Wondering how generous LUM was with FA? I have a student I am trying to help with her applications. She's hispanic, catholic, low income and first generation to go to college. She has a 3.3 GPA and will have some AP's by graduation, but not much. She has some good EC's (choir, church related, two sports, job). She will be focusing on VA state schools, but we are also looking at some religious based privates. Loyola U. seems a great fit for her, and they say that they cover 100% demonstated need. Has anyone had a personal experience with their FA? If you did get great FA, what were your stats? I am not expecting her SAT's to be very high, but we are prepping her and hoping for mid 500's in ea. section. Is there hope for good FA with a B avg? (no C's on transcript by the way).

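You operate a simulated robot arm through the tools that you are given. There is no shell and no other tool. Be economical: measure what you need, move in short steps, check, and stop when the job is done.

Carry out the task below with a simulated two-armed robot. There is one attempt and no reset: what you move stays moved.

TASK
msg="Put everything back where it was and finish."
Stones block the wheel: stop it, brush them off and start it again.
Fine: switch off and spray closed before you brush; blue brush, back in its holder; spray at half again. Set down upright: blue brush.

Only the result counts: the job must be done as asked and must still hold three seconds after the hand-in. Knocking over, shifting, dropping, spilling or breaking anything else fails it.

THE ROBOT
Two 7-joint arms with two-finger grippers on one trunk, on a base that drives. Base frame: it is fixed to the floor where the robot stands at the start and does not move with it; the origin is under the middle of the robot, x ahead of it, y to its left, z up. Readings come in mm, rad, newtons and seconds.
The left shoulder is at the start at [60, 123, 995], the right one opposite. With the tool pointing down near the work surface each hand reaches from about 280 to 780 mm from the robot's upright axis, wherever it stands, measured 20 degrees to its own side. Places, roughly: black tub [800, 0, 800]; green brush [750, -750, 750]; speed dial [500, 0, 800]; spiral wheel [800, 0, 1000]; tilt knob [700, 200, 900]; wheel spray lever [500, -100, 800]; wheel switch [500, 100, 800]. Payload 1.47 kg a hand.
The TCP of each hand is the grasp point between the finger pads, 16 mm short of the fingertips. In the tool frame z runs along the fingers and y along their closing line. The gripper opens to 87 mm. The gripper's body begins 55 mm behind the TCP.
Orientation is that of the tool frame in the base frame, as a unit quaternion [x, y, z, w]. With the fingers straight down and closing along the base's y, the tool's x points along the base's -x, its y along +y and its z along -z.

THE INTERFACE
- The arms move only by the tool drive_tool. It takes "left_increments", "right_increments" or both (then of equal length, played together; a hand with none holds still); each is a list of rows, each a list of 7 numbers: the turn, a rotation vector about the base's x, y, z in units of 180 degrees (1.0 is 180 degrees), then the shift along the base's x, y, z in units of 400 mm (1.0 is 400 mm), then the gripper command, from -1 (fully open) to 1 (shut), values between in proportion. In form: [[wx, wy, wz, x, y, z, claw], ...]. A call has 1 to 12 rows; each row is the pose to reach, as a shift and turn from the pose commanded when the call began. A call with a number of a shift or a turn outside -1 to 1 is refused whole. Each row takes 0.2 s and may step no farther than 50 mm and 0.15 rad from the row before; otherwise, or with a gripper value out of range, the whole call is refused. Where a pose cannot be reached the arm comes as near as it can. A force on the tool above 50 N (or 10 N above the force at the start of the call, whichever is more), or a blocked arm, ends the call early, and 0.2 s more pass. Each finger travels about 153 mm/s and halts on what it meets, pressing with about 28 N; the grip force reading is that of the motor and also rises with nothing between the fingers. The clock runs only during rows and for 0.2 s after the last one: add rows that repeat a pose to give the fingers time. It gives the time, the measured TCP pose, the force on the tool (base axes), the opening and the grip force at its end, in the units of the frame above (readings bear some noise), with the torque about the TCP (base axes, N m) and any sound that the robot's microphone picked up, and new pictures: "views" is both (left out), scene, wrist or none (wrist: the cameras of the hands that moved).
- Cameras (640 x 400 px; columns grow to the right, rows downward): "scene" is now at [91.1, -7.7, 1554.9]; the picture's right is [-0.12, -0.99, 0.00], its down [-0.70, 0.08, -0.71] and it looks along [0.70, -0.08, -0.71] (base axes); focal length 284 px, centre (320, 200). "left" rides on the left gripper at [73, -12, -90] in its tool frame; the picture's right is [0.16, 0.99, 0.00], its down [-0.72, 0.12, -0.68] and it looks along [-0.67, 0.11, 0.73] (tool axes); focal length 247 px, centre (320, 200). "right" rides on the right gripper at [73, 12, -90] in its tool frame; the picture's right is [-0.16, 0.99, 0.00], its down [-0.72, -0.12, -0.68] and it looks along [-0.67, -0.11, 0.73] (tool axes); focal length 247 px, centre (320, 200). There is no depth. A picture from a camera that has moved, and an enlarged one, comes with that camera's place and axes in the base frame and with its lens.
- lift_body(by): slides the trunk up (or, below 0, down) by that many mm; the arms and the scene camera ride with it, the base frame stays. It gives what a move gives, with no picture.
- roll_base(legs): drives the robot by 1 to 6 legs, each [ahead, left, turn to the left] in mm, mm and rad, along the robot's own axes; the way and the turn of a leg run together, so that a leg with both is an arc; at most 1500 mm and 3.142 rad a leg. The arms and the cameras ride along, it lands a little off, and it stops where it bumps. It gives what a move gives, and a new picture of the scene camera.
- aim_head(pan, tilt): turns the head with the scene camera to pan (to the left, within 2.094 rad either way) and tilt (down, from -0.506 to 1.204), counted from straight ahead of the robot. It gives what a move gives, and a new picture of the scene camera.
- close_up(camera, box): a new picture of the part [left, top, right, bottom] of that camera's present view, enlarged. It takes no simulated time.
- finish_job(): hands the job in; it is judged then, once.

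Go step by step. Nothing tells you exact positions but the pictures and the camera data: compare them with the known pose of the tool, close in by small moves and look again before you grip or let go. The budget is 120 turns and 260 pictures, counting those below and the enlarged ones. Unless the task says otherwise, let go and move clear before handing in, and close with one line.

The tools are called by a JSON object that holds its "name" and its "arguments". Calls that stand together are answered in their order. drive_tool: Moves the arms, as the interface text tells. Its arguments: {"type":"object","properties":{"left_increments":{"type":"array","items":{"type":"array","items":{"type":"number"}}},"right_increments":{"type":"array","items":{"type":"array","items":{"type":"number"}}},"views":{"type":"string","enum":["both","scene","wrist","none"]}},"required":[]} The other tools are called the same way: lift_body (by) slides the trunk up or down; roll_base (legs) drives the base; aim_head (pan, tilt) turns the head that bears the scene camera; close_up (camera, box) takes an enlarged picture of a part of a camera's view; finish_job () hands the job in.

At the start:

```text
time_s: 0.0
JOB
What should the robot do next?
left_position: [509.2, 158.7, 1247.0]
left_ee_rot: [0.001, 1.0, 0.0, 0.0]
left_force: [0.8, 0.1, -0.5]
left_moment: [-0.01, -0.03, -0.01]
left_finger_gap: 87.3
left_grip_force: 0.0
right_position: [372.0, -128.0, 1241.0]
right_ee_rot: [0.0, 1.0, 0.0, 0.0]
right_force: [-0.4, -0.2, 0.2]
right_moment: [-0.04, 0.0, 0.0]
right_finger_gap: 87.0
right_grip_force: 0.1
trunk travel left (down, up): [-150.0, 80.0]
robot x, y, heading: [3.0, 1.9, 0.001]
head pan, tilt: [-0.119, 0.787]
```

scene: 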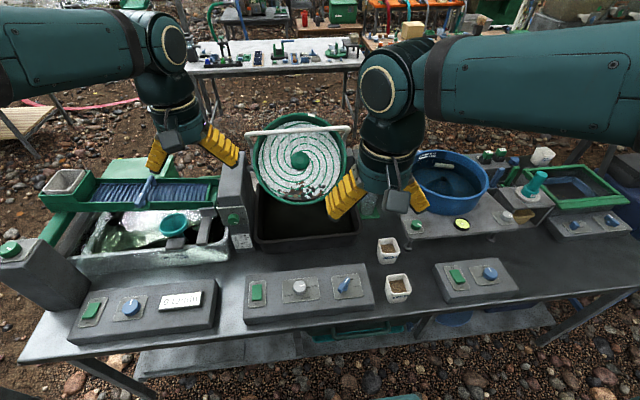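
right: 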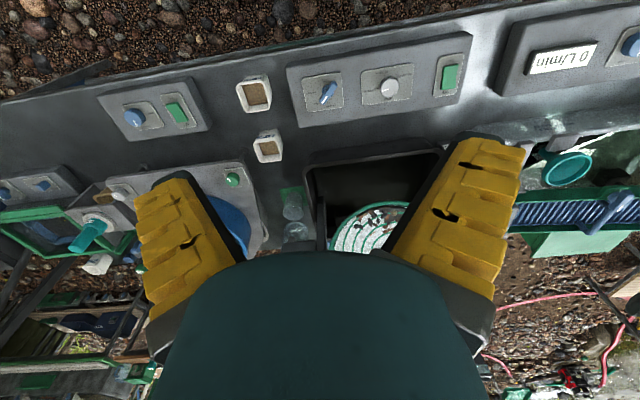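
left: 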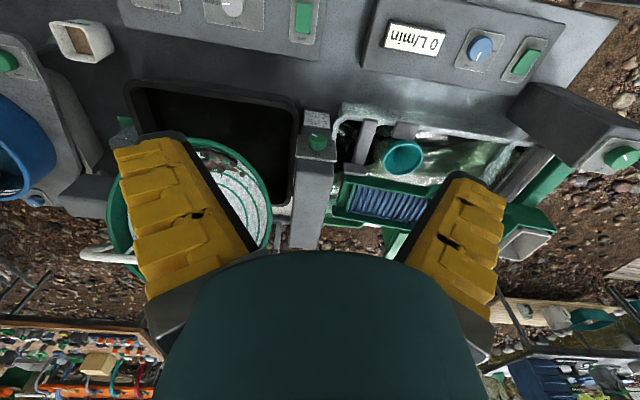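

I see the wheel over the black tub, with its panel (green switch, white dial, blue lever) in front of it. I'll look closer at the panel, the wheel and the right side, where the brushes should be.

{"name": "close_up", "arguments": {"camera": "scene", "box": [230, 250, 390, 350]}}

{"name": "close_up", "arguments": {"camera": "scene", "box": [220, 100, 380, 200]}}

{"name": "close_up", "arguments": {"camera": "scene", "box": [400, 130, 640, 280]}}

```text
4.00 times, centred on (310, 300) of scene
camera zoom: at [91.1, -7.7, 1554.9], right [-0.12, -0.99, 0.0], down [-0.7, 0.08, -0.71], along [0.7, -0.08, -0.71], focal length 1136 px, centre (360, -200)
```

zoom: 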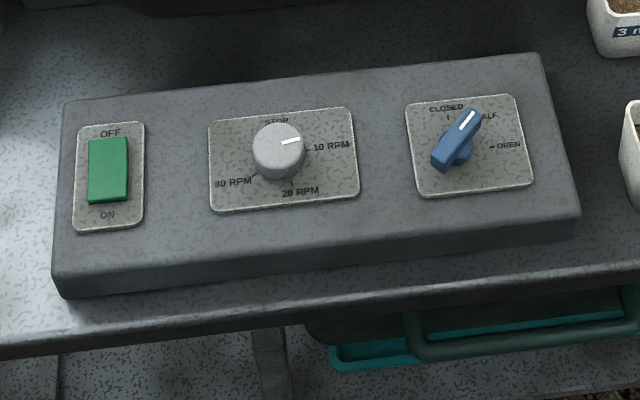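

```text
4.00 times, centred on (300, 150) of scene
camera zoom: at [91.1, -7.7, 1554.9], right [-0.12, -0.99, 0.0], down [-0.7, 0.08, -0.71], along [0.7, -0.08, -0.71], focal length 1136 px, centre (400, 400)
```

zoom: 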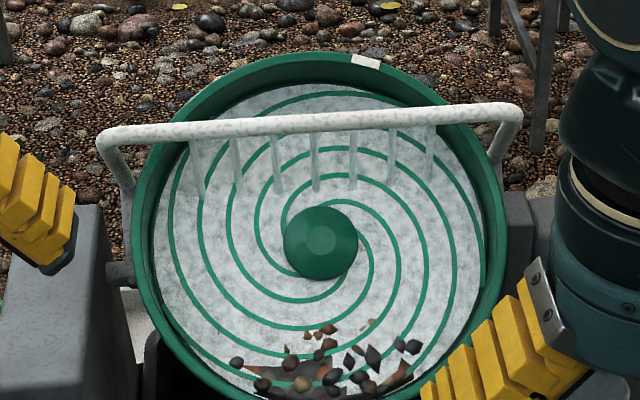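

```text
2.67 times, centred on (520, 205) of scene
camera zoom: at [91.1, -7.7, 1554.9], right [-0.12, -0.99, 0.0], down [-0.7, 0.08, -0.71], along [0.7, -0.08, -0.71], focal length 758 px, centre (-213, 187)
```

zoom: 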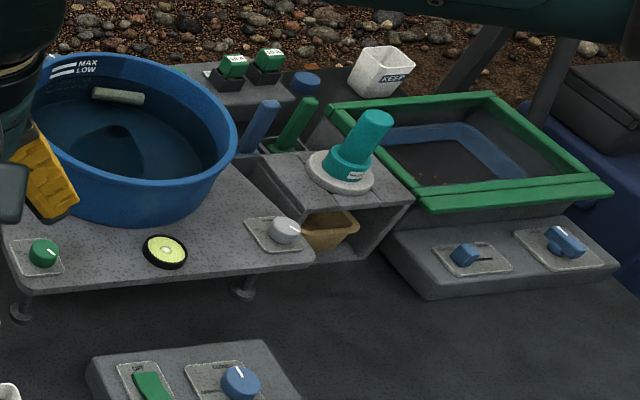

Hi! My D will be a freshman there in a few weeks. I know exactly what your concerns are as I put myself through school, & we needed a lot of help with the oldest kid, who is now 32. This time around, we have a higher income, but it will still be a tight squeeze to do it.
We were not eligible for much need based aid. However, Lyl was generous with merit scholarship. A big premium is placed on the first generation thing so go for it. My D had abt a 3.3 or so, though I think more APs under the belt.
One thing that makes a big difference is service oriented activities, esp at a Jesuit school. They don't have to be religious ones. My D is a Girl Scout & did her Gold Award, which was teaching kids--and some adults---to knit at a series of Knit Ins and asking more accomplished knitters to make baby hats for the NICU in our area. She wound up with more than 400 hats and she held 3 Knit Ins, which got rave reviews from the participants (Super Bowl Sunday etc). Part of her goal was to get several generations together, and that worked out well too.
My D could not quite pull into the mid 500s in math but blew their socks off in verbal & writing. We told her not to worry bec she wasn't applying to Harvard anyway, where this wd be an issue---and the schools to which she was applying wd not care abt the math score as long as she was not trying to get into their engineering depts. This seems to have been correct.
What grade is she in? I wd have her take the SATs for practice again & again (either for real or with a prep book) & try to get that verbal up. My D took a prep course and there was a girl in there who was just taking them over & over until she got scores that satisfied her, which were just under 800 in everything. She had another classmate who was doing the same thing. It proved to me that getting a higher score is a function of how many times you do the darn test, just like getting a better swim time or doing batting practice. Just do it.
I am the parent of a rising sophomore with a Presidential scholarship in the Honors Program. Our DS loves Loyola. Fortunately or unfortunately, we do not qualify for financial aid, but I do hear that Loyola works hard at meeting financial need. Princeton Review, rates Loyola a 96 for meeting need. Loyola meets 97 percent of financial need according to both US News and the Princeton Review. (Please be aware that both publications are behind with admissions information which 2 years old, as both the quantity and quality of applications at Loyola has risen the past couple of years.) In reference to merit aid, both the Claver Scholarship and the Presidential Scholarship have some pretty high standards. I believe a 3.7+ unweighted gpa and 1350+ M & CR SATs or ACT equivalent are the recommended standards for Presidential consideration. The Claver Scholarship for diversity candidates has also seen a stronger pool of candidates the past few years. Recently I have read on this board of many qualified applicants with high gpas and great activities not offered merit aid due to the recent increase in competition among freshman applicants. Loyola is now SAT/ACT optional, so a very strong candidate can still earn merit aid without submitting standardized test scores. I agree with JRZMom that it would be a good idea for your student to retake the SAT and ACT. In any event, earning an acceptance into Loyola is the key as they will work with you if you have demonstrated financial need.
Good luck to you and your student in your college search. I believe Loyola will offer her an outstanding educational experience.
My daughter did not submit her SAT's to Loyola, but I think we included her SAT II's which were 700 and 710. Her GPA was 3.7, ranked 13 out of 300 students. She had taken 8 AP classes by graduation. She was yearbook co-editor, interned for Joe Sestak Senatorial Campaign 2010, Special Olympics Volunteer 4 yrs, President of Teen Democrats, and NHS, NEHS, and NSHS. She had very strong recommendations from her AP History teachers. She did not apply for their Honors college because of time constraints. She was awarded a significant Financial package in the form of Scholarships and Grants. They did not meet our full need as our EFC was 3370, but they offered her more than any other school, and she was fortunate enough to have several very good offers. She choose to attend another school instead as it was a better fit for her overall but I would definitely recommend applying to Loyola if you have a strong student who needs financial aid.